Think thats what they call that fair and balanced reporting…
I think you are still missing the story of Rambus’ IP and the key events
in this matter. Rambus invented the IP in question used in the SDRAM
standard and JEDEC members learned of these Rambus inventions through
NDA’s they had with Rambus long before Rambus joined JEDEC. Under NDA,
Rambus taught the DRAM industry this very valuable technology, and the
memory manufactures incorporated it into the SDRAM standard developed by
JEDEC. Rambus was neither a presenter at JEDEC nor did they ever vote
on any measure while a member of JEDEC; they met their disclosure duty
to JEDEC as judged by the Court of Appeals for the Federal Circuit (see
their 1/29/03 ruling). Rambus “hoodwinked” no one. Rambus did not “end
up with key intellectual property;” they owned it from the get-go.
Rambus amended their patents to add claims to cover SDRAM. This is
totally legal and is even encouraged by the US Patent Office.
Seven of the 10 DRAM manufactures agree with the above and are paying
royalties to Rambus on SDRAM. The three who are not, Infineon, Hynix,
and Micron are desperate and are doing their best to evade paying
royalties. It’s as simple as that.
I would like for you to consider a different
viewpoint on Rambus’ ethics. Rambus initially joined
JEDEC with the intent of promoting RDRAM as the next
JEDEC memory standard. They were invited by one of the
At this point in time, they had shared the RDRAM
inventions with all of the major DRAM vendors and had
non-disclosure agreements with all of them. All of
these companies were cognizant of Rambus technology
and were well aware of the fact that they were
incorporating some of this technology into the SDRAM
standard. Some of them expected to pay royalties to
Rambus and are currently doing so. Others (primarily
Micron and Infineon) believed that they could bully
Rambus in the courts into giving up their IP and are
currently trying to do so.
Rambus was faced with an ethical dilemma during their
tenure with JEDEC. They, and all of the DRAM
manufacturers were aware that the SDRAM spec would
utilize Rambus IP. Rambus had been asked by the USPTO
to divide their original patent into a number of
separate inventions and were in the process of doing
this. One of the US patent laws states that, if a
patent claim is common knowledge prior to being
issued, it is invalid so they could not reveal their
intent to file these claims or they would lose them.

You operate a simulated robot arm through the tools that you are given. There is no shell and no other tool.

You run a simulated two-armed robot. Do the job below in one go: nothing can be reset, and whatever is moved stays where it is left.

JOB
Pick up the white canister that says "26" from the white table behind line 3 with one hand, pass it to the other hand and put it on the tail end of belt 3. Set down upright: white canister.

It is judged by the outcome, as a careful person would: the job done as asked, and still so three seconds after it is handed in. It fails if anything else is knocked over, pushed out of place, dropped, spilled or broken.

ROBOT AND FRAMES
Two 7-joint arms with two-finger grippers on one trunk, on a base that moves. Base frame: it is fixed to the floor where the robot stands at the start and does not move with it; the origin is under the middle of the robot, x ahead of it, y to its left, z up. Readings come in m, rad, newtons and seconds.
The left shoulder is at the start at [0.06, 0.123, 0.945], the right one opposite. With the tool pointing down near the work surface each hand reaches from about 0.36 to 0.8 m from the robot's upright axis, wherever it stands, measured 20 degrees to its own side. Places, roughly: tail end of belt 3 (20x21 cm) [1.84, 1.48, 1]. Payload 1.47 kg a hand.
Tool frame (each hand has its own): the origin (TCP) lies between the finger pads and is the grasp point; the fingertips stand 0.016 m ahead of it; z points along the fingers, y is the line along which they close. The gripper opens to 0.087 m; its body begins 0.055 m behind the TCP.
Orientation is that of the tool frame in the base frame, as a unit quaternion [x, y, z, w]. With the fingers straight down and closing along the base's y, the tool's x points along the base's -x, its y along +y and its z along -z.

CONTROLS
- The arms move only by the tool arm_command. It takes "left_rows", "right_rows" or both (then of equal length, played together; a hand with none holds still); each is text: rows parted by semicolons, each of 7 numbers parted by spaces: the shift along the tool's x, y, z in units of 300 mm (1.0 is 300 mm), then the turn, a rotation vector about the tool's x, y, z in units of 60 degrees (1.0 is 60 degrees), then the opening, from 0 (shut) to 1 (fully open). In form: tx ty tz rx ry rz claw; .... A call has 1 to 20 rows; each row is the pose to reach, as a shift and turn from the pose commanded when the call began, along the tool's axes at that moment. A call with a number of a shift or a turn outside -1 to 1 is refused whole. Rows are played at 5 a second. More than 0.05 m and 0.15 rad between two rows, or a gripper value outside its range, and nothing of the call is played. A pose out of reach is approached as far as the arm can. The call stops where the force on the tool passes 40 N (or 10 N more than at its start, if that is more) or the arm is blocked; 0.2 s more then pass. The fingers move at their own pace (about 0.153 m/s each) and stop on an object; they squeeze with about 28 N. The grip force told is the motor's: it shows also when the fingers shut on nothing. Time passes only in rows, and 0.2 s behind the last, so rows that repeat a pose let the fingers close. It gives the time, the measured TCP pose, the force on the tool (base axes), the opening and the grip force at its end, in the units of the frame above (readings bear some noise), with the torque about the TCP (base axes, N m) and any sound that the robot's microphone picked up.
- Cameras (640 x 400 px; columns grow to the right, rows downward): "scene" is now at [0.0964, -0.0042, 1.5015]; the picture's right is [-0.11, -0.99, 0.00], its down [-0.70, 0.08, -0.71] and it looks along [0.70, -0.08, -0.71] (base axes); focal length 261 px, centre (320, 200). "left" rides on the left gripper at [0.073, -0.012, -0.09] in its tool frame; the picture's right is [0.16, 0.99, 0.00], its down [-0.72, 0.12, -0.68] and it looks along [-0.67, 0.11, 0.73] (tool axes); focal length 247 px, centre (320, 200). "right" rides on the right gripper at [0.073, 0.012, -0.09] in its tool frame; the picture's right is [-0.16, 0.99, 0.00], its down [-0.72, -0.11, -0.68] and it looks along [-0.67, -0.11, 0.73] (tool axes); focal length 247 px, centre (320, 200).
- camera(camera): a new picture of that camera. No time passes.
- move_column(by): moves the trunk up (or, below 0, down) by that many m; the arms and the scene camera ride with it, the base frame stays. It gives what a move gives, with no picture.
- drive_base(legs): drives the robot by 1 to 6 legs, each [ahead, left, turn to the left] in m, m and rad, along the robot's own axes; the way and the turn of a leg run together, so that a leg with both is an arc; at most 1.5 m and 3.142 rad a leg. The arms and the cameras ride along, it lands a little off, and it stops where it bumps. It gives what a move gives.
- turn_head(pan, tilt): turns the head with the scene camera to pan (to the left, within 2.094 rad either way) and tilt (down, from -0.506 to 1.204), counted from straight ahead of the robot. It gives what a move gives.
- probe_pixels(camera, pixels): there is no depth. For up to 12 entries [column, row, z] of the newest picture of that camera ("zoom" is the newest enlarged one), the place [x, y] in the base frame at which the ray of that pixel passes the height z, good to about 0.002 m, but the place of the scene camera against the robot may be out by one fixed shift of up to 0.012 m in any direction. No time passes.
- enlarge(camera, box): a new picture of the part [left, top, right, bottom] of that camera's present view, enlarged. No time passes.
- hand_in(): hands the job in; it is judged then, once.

In addition, they were, as you pointed out “swimming
with sharks” and some of these sharks (particularly
Micron) would have done everything in their power to
subvert the patent process and deny Rambus the rights
to their IP if Rambus had revealed their intentions.
So, what would you suggest that Rambus do in this
situation in order to be “ethical”. I don’t see how
they could have done anything much differently without
totally giving away their technology. The one thing
that they could have done was resign from JEDEC when
it became obvious that JEDEC was not going to adopt
RDRAM (about a year before their actual resignation)
but this would not have changed the situation in any
Rambus, did not, however, just “end up” with IP
covering SDRAM as you stated in your article. The IP
in the Rambus patents was always theirs and was built
into the SDRAM specs by people who were well aware of
what they were doing. Rambus did not change their
inventions after the fact, they simply clarified them
at the request of the USPTO.
But you are so, so wrong here. JEDEC, like all standards bodies, is now
required to consider — and not reject out of hand — patented technology as
part of its standards. In this case, Rambus had developed a new type of
memory (first generation RDRAM) and was invited to join JEDEC by what we now
know are scheming DRAM manufacturers. When Rambus realized the plan was not
to perhaps standardize on RDRAM or to incorporate features of it openly with
the allowance of a reasonable and nondiscriminatory royalty, but to quietly
rip off those features giving Rambus no credit of royalties, they tried to
protec themselves. Obviously it was a snake pit of interests, but the FTC
action cannot show any harm to consumers, and comes down on the player least
guilty of misleading actions, not ot mention the smallest and
least-sophisticated at the time.
Amusingly the FTC has accused other standards bodies of anitcompetitive
behavior when they refuse to include patented technology as part of a
standard — in one case, keeping an innovative toilet valve out of a
standard to protect manufacturers of toilet valves from competition.